Sask. grain farmers expect near-record harvest

It looks like 2013 will be a great year for grain farmers in Saskatchewan.

Frost still a concern but harvest halfway done

It looks like 2013 will be a great year for some farmers in Saskatchewan. (Sandra Willing)

It looks like 2013 will be a great year for grain farmers in Saskatchewan.

Harvest is halfway done and farmers across the province are bringing in a bumper crop.

Crop reports indicate that near-record levels of grain will be harvested this year. Some farmers are bringing in 60 bushels per acre of canola, which is much higher than the usual 40.

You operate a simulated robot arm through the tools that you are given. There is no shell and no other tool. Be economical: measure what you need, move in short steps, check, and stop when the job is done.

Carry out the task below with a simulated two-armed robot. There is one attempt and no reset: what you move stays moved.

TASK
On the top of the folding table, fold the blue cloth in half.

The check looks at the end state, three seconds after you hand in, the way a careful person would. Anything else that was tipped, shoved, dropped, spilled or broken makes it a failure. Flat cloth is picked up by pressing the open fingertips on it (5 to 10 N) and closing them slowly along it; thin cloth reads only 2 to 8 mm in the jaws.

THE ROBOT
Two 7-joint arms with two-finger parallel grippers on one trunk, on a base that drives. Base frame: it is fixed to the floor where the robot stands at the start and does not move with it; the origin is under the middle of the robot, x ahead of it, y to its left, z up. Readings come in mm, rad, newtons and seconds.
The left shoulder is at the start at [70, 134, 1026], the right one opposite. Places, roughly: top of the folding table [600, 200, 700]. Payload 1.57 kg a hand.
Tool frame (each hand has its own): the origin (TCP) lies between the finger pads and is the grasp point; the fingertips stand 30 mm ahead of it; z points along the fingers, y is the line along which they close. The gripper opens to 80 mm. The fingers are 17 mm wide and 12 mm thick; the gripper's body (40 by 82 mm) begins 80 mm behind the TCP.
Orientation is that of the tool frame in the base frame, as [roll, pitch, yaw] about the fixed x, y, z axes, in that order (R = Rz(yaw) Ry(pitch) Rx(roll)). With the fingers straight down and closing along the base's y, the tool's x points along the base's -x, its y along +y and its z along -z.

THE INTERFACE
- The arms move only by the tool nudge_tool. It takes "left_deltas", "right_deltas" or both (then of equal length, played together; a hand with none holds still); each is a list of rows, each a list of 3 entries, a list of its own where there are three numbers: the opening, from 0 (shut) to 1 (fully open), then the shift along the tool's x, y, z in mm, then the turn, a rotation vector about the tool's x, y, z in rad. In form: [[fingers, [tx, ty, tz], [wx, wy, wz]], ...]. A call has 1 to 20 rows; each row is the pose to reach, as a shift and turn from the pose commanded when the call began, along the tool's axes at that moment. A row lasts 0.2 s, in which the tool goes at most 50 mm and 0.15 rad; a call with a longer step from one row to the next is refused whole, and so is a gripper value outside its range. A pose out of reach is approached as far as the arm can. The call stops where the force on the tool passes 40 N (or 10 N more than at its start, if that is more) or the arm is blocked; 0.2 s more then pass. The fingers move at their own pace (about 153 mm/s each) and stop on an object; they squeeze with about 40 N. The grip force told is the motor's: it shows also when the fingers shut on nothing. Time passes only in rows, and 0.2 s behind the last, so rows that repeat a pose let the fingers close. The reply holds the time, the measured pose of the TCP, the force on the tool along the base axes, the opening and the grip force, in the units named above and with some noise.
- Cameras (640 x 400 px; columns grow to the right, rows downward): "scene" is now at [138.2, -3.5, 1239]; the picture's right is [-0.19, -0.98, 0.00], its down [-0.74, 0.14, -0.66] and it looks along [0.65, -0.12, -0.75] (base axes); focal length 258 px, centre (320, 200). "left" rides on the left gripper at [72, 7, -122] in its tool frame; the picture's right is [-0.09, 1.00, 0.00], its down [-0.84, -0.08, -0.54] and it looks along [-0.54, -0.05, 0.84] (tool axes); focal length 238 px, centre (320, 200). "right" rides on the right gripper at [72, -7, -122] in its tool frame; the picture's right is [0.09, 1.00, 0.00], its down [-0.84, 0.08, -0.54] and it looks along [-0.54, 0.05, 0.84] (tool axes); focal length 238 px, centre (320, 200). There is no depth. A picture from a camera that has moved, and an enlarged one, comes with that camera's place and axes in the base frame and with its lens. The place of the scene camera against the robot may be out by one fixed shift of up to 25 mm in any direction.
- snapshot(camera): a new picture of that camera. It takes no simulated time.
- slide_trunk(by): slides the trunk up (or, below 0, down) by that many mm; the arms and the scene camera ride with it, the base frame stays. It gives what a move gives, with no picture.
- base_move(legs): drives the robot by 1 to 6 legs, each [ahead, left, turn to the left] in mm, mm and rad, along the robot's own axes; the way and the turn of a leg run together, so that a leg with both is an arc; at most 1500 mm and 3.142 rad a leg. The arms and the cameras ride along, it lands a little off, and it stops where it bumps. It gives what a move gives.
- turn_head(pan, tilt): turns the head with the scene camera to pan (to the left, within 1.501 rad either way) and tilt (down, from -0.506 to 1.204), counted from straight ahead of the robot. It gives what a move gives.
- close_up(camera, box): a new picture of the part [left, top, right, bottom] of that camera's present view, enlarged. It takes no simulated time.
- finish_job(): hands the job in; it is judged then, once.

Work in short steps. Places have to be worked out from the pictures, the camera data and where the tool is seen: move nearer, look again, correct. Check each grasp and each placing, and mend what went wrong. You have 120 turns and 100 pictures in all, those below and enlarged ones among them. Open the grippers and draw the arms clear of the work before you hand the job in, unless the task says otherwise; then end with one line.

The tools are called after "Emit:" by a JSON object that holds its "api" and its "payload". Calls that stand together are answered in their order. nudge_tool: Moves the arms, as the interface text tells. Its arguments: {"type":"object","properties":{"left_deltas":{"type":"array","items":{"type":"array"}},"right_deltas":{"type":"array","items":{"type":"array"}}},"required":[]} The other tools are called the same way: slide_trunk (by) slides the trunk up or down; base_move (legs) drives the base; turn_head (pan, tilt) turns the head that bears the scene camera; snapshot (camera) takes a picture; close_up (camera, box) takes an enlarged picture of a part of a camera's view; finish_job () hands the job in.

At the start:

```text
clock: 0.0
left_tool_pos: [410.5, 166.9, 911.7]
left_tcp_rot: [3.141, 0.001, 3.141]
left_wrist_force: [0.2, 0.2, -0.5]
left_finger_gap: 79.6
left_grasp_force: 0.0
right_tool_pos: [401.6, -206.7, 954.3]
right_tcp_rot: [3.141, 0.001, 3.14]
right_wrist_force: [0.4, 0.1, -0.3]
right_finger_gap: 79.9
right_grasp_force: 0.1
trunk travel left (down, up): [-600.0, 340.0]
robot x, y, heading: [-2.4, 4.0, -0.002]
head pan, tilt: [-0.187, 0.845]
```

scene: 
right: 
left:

"Lentils have been pretty decent and we have been working on canola the last couple days," Dave Schoenroth, a farmer near Balgonie, said. "It's [canola] been pretty good too. Some of it was hailed on but it still yielded not too badly."

With all this grain pouring in, businesses are feeling the effect as storage bins are a hot commodity.

Curt Flaman with Flaman Agriculture said some farmers are storing grain on the ground because they have run out of places to put it.

"We've been pretty much cleaned right out in Saskatoon and pretty much across our whole province," Flaman said. "Farmers haven't expected this big of crop yields and I don't think anybody could have expected the bumper crop everyone is having. So we're pretty much cleaned right out of bins. Wedo have more coming in, but as of right now we are sold out."

Flaman said his company won't be receiving any grain storage equipment until late October.

The over abundance of grain comes at a cost. A grain glut means prices are trending down.

Last year, a bushel of wheat sold for about $9. This year, the price has fallen to $5.75. Most crops are travelling the same downward path.

"Canola for instance -- last year off the combine -- was probably about three and half dollars higher than it is now per bushel," Schoenroth said. "That makes quite a difference."